------ RECORDED INFORMATION ------

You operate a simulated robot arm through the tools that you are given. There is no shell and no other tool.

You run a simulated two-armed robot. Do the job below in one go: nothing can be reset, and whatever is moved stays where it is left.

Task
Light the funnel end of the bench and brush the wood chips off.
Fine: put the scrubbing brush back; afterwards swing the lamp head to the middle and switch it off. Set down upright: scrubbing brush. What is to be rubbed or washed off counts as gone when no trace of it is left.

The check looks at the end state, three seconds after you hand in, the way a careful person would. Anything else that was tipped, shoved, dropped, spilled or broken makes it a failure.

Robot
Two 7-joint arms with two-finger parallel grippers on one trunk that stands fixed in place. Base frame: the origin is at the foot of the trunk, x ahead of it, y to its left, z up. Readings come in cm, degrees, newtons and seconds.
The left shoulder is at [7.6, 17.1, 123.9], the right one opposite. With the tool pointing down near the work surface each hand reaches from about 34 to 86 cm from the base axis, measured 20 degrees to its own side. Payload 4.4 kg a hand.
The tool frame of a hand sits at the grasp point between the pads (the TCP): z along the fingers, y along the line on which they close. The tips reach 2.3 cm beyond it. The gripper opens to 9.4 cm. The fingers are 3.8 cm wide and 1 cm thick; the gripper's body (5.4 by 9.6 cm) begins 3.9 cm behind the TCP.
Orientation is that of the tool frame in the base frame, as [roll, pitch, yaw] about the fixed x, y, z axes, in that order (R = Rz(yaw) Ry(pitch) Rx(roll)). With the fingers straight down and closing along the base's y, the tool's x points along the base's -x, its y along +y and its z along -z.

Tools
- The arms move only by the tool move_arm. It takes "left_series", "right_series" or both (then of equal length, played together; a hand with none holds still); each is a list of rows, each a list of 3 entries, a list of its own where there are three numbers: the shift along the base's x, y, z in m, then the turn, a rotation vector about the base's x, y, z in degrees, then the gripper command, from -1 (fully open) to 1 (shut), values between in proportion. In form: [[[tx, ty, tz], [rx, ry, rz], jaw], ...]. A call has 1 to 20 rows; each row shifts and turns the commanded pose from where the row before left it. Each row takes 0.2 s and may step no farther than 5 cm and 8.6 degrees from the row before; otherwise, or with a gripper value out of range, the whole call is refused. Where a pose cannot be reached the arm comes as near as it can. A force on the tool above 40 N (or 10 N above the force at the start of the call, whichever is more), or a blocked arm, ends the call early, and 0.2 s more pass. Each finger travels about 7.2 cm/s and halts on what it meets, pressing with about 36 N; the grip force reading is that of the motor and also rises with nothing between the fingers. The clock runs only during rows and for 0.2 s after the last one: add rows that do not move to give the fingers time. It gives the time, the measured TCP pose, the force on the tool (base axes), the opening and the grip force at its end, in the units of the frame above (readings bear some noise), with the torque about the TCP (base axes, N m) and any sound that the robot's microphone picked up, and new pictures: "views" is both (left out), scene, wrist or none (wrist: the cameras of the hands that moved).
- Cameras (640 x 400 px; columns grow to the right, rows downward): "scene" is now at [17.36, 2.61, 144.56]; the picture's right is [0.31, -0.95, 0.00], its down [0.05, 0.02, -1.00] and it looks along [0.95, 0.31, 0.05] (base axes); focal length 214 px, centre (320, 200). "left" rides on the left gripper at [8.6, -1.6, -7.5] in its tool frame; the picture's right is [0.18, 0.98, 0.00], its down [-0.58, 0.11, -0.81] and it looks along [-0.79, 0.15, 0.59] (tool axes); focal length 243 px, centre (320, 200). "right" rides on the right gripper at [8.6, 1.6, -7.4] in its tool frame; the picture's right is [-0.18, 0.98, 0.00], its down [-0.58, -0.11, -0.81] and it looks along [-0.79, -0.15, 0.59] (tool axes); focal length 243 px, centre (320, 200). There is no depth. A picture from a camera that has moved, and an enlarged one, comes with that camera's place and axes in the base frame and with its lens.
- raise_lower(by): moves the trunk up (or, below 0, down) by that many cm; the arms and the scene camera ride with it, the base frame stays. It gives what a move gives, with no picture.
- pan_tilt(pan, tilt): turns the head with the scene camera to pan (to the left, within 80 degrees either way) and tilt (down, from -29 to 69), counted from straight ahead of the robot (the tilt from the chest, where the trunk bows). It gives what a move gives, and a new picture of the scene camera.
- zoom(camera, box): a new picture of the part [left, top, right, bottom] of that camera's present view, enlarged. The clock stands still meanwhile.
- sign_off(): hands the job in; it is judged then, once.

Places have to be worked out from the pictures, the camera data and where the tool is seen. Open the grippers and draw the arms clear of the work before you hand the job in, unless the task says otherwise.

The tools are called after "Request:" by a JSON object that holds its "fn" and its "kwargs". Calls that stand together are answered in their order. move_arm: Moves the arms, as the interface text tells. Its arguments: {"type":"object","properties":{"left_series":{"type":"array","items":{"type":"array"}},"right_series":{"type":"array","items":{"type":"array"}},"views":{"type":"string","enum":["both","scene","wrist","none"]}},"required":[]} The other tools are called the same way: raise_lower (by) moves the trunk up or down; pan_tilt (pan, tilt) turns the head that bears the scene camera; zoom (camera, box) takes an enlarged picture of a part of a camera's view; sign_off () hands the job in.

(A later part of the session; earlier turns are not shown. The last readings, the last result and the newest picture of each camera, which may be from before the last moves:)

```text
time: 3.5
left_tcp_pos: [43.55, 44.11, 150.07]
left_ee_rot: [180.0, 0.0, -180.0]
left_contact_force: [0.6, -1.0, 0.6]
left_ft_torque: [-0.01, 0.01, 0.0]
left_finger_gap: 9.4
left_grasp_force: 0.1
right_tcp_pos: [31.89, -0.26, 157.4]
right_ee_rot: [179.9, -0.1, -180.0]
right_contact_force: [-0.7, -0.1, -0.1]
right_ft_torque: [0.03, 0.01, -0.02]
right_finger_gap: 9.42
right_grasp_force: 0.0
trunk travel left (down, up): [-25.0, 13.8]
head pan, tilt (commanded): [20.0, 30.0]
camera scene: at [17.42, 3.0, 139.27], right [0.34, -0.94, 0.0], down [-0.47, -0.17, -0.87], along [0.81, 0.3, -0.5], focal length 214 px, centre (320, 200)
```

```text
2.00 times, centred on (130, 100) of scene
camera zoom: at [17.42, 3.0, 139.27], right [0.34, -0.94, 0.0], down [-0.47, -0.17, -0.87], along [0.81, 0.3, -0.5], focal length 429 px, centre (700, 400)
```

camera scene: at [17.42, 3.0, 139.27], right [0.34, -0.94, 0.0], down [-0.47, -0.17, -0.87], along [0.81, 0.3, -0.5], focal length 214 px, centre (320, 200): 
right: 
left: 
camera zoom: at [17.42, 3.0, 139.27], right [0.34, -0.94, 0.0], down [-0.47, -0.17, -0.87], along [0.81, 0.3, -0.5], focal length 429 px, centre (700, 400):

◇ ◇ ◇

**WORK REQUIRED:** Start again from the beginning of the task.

------

**WORK REQUIRED:** Count how many lines of the material hold the string "focal". Give the number and nothing more.

**SOLUTION:** 5